### OBJECTIVE
Write out the selected passage from "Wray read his" to "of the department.", both included.

### SELECTED PASSAGE
Saturday, January 19, 2008
(Updated Tuesday, December 2 - 11:02 am)

Former city police Chief David Wray said he changed the findings of an Internal Affairs report this fall because he believed it incorrectly cleared a high-profile black officer of wrongdoing.

Wray , calling his first news conference since resigning 11 days ago, also said Wednesday that he has given officials a point-by-point rebuttal to a critical independent report commissioned by the city that led to his departure.

In his 20-minute statement, Wray said city attorney Linda Miles agreed with him last fall that an Internal Affairs memo clearing Lt. James Hinson "did not square with the preponderance of known facts." He offered no specifics on why the Internal Affairs findings were wrong.

"Ms. Miles agreed with me that she could not follow the logic of the investigator's recommendations either," Wray said, reading from a statement. "I made specific recommendations for discipline of Lieutenant Hinson, which I then believed, and still believe, to be well-founded."

Calls to Miles' home and city cell phone numbers were not returned.

Hinson returned to the force last week after a seven-month paid suspension started by Wray in June.

Wray read his statement at his lawyer's downtown Greensboro office but declined to field questions, telling reporters he has pneumonia. He spoke out just days after the FBI started its own review of the department.

### DATA SUPPLIED
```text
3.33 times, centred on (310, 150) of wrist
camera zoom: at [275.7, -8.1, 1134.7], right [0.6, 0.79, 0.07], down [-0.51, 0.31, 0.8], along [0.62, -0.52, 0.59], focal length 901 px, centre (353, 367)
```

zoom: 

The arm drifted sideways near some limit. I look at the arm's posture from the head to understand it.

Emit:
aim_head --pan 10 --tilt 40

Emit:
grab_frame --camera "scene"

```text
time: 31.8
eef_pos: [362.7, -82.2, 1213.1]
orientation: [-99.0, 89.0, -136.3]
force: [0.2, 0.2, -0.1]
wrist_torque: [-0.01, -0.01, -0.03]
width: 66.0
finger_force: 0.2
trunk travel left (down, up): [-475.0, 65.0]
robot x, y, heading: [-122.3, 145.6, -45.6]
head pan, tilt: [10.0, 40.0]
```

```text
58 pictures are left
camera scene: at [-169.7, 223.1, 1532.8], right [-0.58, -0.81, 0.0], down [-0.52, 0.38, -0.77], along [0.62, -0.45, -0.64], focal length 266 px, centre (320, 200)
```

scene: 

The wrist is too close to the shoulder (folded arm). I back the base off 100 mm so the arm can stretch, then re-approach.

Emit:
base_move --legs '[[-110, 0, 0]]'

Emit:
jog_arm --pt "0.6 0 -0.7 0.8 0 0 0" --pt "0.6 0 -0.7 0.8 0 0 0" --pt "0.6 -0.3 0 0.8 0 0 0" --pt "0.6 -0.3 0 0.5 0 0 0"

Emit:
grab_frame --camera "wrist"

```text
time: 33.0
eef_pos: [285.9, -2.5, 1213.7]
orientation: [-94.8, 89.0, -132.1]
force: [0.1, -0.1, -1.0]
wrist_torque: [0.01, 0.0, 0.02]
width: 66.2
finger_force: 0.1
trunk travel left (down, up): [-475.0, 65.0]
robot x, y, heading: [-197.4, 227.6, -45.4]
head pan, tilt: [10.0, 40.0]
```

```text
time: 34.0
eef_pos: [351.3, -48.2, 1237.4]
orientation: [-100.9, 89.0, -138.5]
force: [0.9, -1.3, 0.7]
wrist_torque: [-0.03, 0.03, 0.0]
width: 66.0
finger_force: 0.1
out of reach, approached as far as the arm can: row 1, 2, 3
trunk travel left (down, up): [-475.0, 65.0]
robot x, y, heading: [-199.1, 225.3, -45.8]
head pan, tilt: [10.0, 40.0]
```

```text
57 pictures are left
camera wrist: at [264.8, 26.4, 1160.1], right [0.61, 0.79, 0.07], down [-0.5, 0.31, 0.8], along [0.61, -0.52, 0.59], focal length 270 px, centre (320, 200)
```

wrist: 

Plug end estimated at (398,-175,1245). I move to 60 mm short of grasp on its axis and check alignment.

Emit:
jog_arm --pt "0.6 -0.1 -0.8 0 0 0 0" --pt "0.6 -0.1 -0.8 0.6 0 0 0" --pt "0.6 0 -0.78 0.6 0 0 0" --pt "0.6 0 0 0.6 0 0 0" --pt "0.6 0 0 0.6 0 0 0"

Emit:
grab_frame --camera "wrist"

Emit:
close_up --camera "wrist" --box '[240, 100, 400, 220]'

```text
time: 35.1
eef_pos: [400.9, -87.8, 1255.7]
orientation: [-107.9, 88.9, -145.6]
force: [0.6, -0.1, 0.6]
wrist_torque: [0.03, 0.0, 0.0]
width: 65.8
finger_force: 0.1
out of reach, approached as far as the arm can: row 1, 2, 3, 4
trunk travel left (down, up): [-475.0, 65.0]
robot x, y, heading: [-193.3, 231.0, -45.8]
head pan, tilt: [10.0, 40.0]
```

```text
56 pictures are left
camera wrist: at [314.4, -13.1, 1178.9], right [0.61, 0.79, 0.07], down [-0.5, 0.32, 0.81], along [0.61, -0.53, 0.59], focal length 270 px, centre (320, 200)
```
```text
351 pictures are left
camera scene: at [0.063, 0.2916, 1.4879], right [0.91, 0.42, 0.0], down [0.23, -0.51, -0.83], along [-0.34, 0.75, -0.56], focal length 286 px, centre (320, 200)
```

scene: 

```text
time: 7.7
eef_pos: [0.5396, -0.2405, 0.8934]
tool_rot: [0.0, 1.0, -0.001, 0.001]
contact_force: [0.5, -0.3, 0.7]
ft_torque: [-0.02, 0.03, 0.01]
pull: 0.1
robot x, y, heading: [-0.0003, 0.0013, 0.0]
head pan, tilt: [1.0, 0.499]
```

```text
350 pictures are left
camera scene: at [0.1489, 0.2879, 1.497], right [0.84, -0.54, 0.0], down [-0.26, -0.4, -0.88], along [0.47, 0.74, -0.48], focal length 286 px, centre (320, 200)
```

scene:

### RESPONSE
Wray read his statement at his lawyer's downtown Greensboro office but declined to field questions, telling reporters he has pneumonia. He spoke out just days after the FBI started its own review of the department.